* BEGIN *
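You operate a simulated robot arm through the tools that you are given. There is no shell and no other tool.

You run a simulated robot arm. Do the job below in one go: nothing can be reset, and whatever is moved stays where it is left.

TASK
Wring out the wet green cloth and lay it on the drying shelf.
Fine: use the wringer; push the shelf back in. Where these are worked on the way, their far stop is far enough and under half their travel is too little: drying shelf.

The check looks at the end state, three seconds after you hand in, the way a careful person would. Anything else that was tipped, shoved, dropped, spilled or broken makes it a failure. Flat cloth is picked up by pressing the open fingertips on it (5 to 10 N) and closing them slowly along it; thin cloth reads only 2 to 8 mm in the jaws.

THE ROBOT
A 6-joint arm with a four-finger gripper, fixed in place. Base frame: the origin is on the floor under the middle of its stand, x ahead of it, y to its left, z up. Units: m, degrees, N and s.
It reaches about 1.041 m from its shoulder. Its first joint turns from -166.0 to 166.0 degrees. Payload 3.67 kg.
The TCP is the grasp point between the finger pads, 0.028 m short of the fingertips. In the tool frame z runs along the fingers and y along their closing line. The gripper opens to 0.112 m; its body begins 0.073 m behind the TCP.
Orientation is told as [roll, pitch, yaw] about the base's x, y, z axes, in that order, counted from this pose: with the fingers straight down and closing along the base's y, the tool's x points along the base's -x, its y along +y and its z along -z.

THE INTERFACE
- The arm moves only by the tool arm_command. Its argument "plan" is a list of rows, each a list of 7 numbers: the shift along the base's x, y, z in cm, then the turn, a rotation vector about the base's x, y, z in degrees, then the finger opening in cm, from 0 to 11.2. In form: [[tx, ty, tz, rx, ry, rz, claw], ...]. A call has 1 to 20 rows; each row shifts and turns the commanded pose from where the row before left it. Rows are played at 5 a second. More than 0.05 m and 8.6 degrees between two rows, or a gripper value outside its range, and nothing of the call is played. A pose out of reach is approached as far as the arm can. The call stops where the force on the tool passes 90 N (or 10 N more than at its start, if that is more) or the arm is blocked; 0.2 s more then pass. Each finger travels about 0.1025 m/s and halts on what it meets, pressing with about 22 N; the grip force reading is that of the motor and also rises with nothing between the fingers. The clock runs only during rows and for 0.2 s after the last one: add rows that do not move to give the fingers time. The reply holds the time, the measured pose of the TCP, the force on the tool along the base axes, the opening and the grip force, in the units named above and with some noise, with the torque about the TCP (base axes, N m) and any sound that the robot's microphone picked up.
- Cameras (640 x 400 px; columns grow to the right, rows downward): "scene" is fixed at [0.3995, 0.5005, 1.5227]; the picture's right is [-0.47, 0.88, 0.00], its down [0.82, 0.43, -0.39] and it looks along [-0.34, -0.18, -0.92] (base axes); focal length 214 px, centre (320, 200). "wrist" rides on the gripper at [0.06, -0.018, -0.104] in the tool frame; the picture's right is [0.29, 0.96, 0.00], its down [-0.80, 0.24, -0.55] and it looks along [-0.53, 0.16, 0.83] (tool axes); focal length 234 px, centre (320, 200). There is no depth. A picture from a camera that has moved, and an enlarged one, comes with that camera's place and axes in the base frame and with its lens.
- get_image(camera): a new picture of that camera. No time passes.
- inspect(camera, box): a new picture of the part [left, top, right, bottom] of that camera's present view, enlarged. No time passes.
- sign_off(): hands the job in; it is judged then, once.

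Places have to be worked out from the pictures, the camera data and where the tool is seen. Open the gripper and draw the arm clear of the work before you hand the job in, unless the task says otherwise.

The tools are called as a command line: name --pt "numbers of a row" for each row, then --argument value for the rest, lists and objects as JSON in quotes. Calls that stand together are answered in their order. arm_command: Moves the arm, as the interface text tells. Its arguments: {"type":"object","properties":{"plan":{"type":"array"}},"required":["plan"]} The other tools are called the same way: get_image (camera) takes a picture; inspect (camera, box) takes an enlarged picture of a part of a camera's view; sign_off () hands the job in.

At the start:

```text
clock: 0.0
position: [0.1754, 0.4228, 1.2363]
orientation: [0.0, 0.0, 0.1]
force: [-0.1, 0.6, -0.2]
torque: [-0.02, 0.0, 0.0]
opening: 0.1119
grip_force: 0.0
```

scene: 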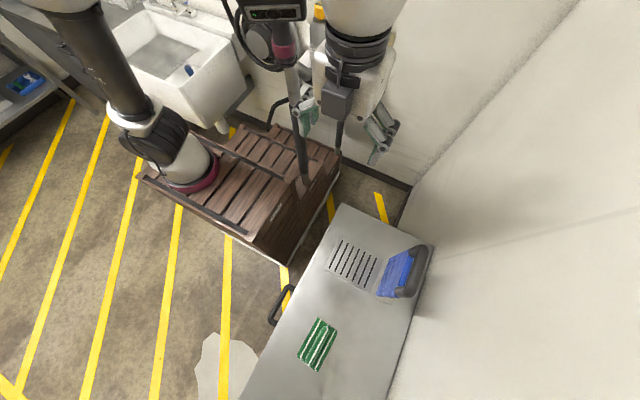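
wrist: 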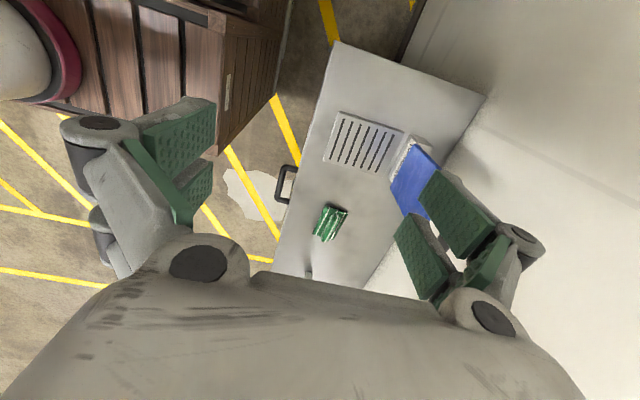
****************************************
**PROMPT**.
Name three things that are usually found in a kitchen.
* END *
**PROMPT**.
Each line from the top of the material above through the line with "Wring out the" must be echoed exactly, and no other line.

**RIGHT ANSWER**.
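You operate a simulated robot arm through the tools that you are given. There is no shell and no other tool.

You run a simulated robot arm. Do the job below in one go: nothing can be reset, and whatever is moved stays where it is left.

TASK
Wring out the wet green cloth and lay it on the drying shelf.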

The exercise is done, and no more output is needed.